DUKE (US) —When teachers use popular movies to teach history, Hollywood’s inaccuracies can hurt students’ ability to separate truth from fiction, say researchers.
For example, when the 3-D version of the 1997 blockbuster film Titanic is re-released in theaters April 4, expect to see First Officer William Murdoch shooting two men and committing suicide by gunshot.
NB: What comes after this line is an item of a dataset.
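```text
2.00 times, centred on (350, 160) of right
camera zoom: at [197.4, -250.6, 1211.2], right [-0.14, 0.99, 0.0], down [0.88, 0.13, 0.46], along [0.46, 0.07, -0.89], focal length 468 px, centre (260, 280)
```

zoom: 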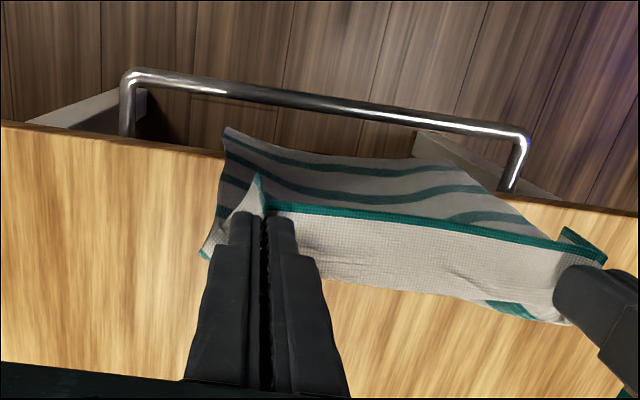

But in reality, surviving crew members said Murdoch was last seen trying to launch lifeboats and is believed to have died in the water.
The Duke University study finds that asking students to look for historical errors can backfire, and they can end up learning and remembering inaccurate details alongside the accurate.
“These films represent a double-edged sword because students will often remember whatever information is in them, regardless of whether it is true or false,” says Andrew Butler, a postdoctoral researcher in Duke’s psychology department and co-author of the study, published in the journal Applied Cognitive Psychology.
For the research, 36 Duke undergraduates examined nine texts of 800 words each about a historical event or figure. They also watched nine five-minute clips from corresponding major motion pictures.
The students detected only 35 percent of the inaccuracies presented by the films. And those who were asked to detect the inaccuracies in the films learned just as much incorrect information as students who were merely told to watch them.
The historical inaccuracies in movies used in the research included:
- The film Glory tells the story of the 54th Massachusetts Infantry in the Civil War. Most of the individuals depicted in the film were former slaves from the South. However, most of the recruits in the regiment were actually freemen from Massachusetts and other Northern states.
- The film Amadeus presents Mozart as being a childish and vulgar person. However, there is no evidence that Mozart behaved this way in public. On the contrary, Mozart is thought to have displayed impeccable manners in the presence of royalty and acted professionally with colleagues.
“Unfortunately, students aren’t very good at catching the major historical inaccuracies in popular films, even when explicitly asked to do so,” says Sharda Umanath, a doctoral student in Duke’s psychology department and lead author of the study. “The difficulty of detecting the errors makes informing students about what exactly the inaccuracies are in a film absolutely vital to the learning process.”
She says the key to ensuring that students learned correct information is for teachers to provide feedback after students attempted to detect the major historical errors. Then, they learned more correct information and almost no inaccuracies.
Students also learned correct information better when they were more interested in the historical texts and movies, the study found.